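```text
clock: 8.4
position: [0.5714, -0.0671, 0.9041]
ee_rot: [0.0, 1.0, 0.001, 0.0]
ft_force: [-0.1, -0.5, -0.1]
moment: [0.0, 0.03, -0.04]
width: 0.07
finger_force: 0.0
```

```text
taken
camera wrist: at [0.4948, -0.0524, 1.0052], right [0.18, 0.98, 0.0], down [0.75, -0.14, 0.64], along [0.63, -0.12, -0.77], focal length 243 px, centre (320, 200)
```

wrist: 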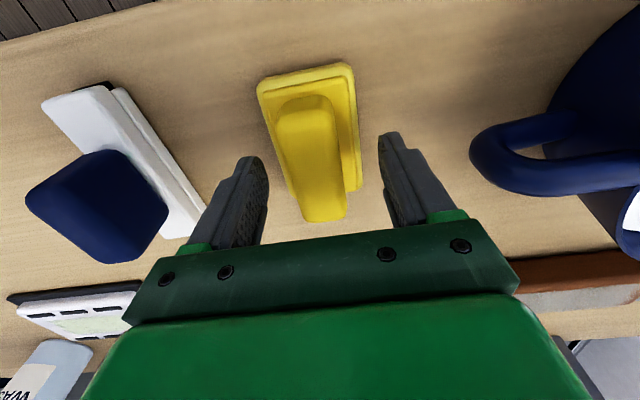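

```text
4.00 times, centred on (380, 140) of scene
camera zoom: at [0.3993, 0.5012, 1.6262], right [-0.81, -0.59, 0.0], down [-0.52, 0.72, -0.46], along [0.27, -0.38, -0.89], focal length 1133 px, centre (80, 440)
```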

---+---

__Supplied passage__:
SECURITIES AND EXCHANGE COMMISSION

Washington, D.C. 20549

 

 

FORM 8-K

 

 

CURRENT REPORT

Pursuant to Section 13 or 15(d)

of The Securities Exchange Act of 1934

April 7, 2026

Date of Report (Date of earliest event reported)

 

 

CAPITAL ONE FINANCIAL CORPORATION

(Exact name of registrant as specified in its charter)

 

 

 

Delaware   001-13300   54-1719854

(State or other jurisdiction

of incorporation)

 

(Commission

File Number)

 

(IRS Employer

Identification No.)

1680 Capital One Drive,    
McLean, Virginia     22102
(Address of principal executive offices)     (Zip Code)

Registrant’s telephone number, including area code: (703) 720-1000

(Not applicable)

(Former name or former address, if changed since last report)

 

 

Check the appropriate box below if the Form 8-K filing is intended to simultaneously satisfy the filing obligation of the registrant under any of the following provisions (see General Instruction A.2. below):

 

Written communications pursuant to Rule 425 under the Securities Act (17 CFR 230.425)

 

Soliciting material pursuant to Rule 14a-12 under the Exchange Act (17 CFR 240.14a-12)

 

Pre-commencement communications pursuant to Rule 14d-2(b) under the Exchange Act (17 CFR 240.14d-2(b))

 

Pre-commencement communications pursuant to Rule 13e-4(c) under the Exchange Act (17 CFR 240.13e-4(c))

Securities registered pursuant to Section 12(b) of the Act:

 

Title of Each Class

 

Trading

Symbol(s)

 

Name of Each Exchange on

Which Registered

Common Stock (par value $.01 per share)   COF   New York Stock Exchange
Depositary Shares, Each Representing a 1/40th Interest in a Share of Fixed Rate Non-Cumulative Perpetual Preferred Stock, Series I   COF PRI   New York Stock Exchange
Depositary Shares, Each Representing a 1/40th Interest in a Share of Fixed Rate Non-Cumulative Perpetual Preferred Stock, Series J   COF PRJ   New York Stock Exchange
Depositary Shares, Each Representing a 1/40th Interest in a Share of Fixed Rate Non-Cumulative Perpetual Preferred Stock, Series K   COF PRK   New York Stock Exchange
Depositary Shares, Each Representing a 1/40th Interest in a Share of Fixed Rate Non-Cumulative Perpetual Preferred Stock, Series L   COF PRL   New York Stock Exchange
Depositary Shares, Each Representing a 1/40th Interest in a Share of Fixed Rate Non-Cumulative Perpetual Preferred Stock, Series N   COF PRN   New York Stock Exchange
1.650% Senior Notes Due 2029   COF29   New York Stock Exchange

Indicate by check mark whether the registrant is an emerging growth company as defined in Rule 405 of the Securities Act of 1933 (§230.405 of this chapter) or Rule 12b-2 of the Securities Exchange Act of 1934 (§240.12b-2 of this chapter).

---+---

What does the supplied passage say from "Written communications pursuant" through "(17 CFR 240.14d-2(b))"? Give the exact wording.

__Result__:
Written communications pursuant to Rule 425 under the Securities Act (17 CFR 230.425)

 

Soliciting material pursuant to Rule 14a-12 under the Exchange Act (17 CFR 240.14a-12)

 

Pre-commencement communications pursuant to Rule 14d-2(b) under the Exchange Act (17 CFR 240.14d-2(b))